-- Begin Stored data --

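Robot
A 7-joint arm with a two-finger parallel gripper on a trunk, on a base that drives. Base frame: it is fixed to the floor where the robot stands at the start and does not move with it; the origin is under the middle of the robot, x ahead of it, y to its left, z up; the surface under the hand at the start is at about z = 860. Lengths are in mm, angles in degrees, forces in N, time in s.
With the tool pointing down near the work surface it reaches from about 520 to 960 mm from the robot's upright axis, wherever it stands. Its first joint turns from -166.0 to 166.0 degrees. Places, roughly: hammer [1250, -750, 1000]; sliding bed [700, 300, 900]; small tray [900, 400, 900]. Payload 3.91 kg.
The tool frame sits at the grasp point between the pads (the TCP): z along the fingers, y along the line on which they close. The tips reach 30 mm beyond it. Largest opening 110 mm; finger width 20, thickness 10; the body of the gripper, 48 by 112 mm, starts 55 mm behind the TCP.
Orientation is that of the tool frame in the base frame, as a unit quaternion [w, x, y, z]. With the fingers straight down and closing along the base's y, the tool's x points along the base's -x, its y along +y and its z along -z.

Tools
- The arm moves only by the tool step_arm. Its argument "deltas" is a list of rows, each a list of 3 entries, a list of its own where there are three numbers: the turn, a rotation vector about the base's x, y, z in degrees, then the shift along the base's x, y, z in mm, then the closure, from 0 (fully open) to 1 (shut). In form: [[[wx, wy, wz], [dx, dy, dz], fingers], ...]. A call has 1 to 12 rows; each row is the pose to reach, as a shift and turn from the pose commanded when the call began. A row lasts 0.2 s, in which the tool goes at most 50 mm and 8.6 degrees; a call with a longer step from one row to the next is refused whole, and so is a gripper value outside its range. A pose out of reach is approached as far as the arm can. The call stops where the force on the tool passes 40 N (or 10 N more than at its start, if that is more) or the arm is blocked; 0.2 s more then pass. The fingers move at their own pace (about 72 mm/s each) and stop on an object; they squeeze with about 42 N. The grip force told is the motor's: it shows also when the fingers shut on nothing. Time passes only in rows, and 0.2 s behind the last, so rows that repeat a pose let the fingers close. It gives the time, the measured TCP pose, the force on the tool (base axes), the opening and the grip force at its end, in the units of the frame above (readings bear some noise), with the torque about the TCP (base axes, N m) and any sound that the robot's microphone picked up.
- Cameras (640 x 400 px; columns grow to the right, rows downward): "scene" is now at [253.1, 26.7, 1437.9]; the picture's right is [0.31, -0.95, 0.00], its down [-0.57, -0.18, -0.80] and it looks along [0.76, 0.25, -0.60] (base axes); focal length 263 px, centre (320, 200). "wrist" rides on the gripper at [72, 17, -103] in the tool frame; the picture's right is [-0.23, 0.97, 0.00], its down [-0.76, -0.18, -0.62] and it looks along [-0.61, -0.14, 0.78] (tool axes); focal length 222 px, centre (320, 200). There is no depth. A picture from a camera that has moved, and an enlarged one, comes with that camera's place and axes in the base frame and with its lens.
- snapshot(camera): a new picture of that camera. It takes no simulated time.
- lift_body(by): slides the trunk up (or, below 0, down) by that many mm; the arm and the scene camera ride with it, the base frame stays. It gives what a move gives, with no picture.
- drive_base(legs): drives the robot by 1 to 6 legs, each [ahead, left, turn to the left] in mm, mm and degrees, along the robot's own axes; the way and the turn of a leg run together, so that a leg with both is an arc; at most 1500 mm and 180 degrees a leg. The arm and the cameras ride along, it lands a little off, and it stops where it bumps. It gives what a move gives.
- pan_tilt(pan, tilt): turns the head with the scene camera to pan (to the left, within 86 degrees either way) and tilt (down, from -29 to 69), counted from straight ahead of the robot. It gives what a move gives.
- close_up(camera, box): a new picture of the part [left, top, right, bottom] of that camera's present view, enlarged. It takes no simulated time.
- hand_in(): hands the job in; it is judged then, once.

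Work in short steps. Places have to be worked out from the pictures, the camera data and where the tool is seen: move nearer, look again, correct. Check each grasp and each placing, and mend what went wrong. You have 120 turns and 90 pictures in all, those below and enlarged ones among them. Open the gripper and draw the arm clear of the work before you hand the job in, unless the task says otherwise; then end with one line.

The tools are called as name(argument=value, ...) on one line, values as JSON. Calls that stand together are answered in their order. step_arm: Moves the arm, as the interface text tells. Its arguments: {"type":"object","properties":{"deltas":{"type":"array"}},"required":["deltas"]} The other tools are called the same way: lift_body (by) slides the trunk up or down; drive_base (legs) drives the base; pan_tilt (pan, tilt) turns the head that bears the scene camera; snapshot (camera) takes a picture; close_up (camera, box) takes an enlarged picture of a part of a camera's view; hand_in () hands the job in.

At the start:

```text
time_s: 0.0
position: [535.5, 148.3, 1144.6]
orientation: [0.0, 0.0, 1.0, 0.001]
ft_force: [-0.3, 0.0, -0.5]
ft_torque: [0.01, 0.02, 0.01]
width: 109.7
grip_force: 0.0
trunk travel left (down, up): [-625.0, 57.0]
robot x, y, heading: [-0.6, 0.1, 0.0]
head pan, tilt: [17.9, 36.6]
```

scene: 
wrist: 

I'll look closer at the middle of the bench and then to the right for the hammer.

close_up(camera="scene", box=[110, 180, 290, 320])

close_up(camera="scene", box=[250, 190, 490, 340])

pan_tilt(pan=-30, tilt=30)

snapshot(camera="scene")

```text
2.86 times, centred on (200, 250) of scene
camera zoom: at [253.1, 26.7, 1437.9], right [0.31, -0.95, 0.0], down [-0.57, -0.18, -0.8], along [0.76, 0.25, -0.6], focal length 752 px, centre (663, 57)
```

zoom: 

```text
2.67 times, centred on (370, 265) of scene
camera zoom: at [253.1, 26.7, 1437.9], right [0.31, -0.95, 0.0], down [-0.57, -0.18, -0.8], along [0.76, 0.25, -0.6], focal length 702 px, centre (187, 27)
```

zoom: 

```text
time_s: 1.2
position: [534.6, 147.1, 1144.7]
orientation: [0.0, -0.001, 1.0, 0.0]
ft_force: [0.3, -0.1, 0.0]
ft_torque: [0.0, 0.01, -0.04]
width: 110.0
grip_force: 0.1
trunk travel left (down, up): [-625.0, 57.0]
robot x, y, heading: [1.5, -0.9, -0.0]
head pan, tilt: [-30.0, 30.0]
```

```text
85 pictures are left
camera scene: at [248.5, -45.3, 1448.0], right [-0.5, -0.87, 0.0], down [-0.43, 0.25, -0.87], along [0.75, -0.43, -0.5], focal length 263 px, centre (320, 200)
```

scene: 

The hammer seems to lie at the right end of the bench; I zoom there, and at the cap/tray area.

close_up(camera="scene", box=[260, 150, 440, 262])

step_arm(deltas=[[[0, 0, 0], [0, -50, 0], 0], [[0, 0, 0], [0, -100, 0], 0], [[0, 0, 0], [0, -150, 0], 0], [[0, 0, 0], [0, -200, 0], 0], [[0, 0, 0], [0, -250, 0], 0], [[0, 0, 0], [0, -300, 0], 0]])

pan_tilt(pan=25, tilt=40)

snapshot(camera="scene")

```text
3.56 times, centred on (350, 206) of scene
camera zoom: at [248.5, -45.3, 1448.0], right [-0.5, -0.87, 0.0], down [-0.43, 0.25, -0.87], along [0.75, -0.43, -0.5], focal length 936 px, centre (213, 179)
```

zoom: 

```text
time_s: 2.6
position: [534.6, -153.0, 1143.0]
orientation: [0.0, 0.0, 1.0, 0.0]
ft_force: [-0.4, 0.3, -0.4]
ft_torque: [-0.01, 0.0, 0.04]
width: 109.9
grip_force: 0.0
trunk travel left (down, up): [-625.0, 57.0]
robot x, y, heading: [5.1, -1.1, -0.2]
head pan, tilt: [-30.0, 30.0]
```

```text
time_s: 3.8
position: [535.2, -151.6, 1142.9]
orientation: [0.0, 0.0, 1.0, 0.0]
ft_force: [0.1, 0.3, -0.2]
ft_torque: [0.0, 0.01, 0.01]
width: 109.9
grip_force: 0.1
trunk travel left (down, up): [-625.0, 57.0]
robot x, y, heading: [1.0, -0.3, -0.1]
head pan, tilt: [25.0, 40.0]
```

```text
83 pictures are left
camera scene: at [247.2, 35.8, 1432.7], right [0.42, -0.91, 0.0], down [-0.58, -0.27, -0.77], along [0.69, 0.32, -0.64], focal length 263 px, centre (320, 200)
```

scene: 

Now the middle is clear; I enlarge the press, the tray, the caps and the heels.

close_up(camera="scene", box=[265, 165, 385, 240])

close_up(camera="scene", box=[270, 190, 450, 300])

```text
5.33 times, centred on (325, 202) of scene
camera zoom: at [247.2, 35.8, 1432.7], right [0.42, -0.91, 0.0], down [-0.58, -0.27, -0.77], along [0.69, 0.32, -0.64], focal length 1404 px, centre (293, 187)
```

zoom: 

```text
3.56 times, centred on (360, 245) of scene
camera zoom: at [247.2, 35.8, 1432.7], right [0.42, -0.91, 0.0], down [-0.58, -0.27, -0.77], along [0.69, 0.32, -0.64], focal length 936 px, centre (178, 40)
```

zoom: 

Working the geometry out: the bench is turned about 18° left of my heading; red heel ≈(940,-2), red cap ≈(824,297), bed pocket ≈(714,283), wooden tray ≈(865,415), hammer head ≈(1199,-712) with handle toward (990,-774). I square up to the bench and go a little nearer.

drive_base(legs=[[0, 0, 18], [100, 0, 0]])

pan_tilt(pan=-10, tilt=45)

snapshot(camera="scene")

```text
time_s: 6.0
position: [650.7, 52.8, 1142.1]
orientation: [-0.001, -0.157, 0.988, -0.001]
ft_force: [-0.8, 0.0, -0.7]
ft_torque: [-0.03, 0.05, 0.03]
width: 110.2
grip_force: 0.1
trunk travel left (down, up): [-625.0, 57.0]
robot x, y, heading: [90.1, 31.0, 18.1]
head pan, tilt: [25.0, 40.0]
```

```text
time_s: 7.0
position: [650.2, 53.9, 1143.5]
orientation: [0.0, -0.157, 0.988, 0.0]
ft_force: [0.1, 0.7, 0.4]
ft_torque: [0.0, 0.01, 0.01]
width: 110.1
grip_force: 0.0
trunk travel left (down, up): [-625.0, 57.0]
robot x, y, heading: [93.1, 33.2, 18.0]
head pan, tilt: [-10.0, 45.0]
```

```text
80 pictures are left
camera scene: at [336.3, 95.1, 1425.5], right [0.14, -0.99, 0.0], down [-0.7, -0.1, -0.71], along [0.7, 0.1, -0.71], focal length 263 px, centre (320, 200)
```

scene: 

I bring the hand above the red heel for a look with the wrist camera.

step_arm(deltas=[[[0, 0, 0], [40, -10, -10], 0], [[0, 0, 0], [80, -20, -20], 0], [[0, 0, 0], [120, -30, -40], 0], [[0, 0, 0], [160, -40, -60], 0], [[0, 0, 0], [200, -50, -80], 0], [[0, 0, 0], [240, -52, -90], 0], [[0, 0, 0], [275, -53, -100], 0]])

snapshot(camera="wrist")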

-- End Stored data --

→ Given problem
Starting at the first line of the material above, reproduce each line exactly up to and including the line with "The tool frame sits".

→ Solution to the problem
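Robot
A 7-joint arm with a two-finger parallel gripper on a trunk, on a base that drives. Base frame: it is fixed to the floor where the robot stands at the start and does not move with it; the origin is under the middle of the robot, x ahead of it, y to its left, z up; the surface under the hand at the start is at about z = 860. Lengths are in mm, angles in degrees, forces in N, time in s.
With the tool pointing down near the work surface it reaches from about 520 to 960 mm from the robot's upright axis, wherever it stands. Its first joint turns from -166.0 to 166.0 degrees. Places, roughly: hammer [1250, -750, 1000]; sliding bed [700, 300, 900]; small tray [900, 400, 900]. Payload 3.91 kg.
The tool frame sits at the grasp point between the pads (the TCP): z along the fingers, y along the line on which they close. The tips reach 30 mm beyond it. Largest opening 110 mm; finger width 20, thickness 10; the body of the gripper, 48 by 112 mm, starts 55 mm behind the TCP.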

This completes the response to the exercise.